### SOURCE EXCERPT
[START]

Una polemica vecchio stile, come sarebbe bello trovarne sui giornali. Samu ha preso quaderno e penna e me le ha cantate. No, non per il fatto di essere stato punito, quello no, sapeva di averla fatta grossa. Nemmeno per l’entità della punizione, ché il crimine era reiterato e “l’uomo” avvertito. Il problema era la natura della punizione. Si trattava di descrivere un comico famoso (del cinema, della tv…) e provare a spiegare il perché del suo successo. Perché fa ridere? Perché ha una faccia buffa? Perché gli vanno tutte storte? Perché prende in giro Berlusconi? Non sembrava malaccio al prof., quel tipo di attività. E pure Samu, condannato secondo i dettami dell’habeas corpus, avrebbe potuto espiare divertendosi e lavorando soltanto un po’ di più insieme a Aldo Giovanni & Giacomo, Panariello, il Mago Forest, Crozza, Emilio Fede, la Litizzetto o chi voleva lui.  

Ma Samu – si evince dalla garbata lettera – è fatto di un’altra pasta. Il suo è ancora un mondo di animali e di giochi all’aria aperta, di alberi scalati e di casette di legno. Samu da un ramo con un coltellino sa ricavare un fischietto, Samu chi “ci sia in nomination” questa settimana tra quelli dell’Isola proprio non lo sa. “Le cose vicine”, le ha chiamate nella sua lettera. Quelle che preferirebbe descrivere quando gli si chiede di esercitarsi nell’uso scritto della lingua patria. Le cose semplici, le cose vicine come le sue galline. Samu mi ha scritto tutto questo e distinti saluti.

[END]

### DATA BLOCK

[START]

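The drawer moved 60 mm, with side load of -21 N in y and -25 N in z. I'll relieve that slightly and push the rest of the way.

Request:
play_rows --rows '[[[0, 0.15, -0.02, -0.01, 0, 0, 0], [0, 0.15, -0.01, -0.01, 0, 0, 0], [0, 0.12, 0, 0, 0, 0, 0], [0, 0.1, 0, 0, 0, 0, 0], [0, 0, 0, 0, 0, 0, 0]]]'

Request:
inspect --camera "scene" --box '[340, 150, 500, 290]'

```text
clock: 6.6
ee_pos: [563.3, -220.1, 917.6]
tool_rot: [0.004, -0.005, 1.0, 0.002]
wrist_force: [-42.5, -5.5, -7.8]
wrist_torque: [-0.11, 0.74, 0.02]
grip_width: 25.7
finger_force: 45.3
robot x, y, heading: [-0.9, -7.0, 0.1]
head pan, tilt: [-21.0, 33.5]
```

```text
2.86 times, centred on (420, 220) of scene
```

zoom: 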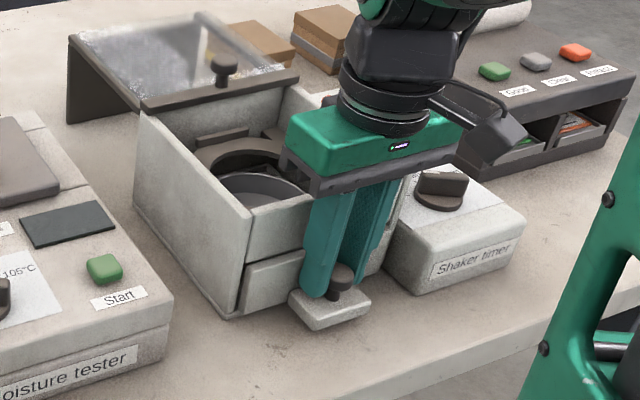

[END]

### STATED GOAL
Please continue the source excerpt.

### RESULT FOR THIS TASK
Morale della favola: ho deciso di commutargli la pena. Dopo aver premesso che comunque sarà utile nel corso dell’anno avventurarsi con l’intelligenza e la fantasia oltre i confini del rassicurante orizzonte quotidiano, scrivendo anche di altri mondi reali, possibili e impossibili, ho trasformato i vecchi compiti nelle seguenti consegne:

  • Descrivi il tuo fratellino di 5 anni mentre gioca con i Gormiti;
  • Descrivi il rifugio alpino dove passi le vacanze;
  • Descrivi una tua gallina, ma non una qualsiasi: la più sensibile.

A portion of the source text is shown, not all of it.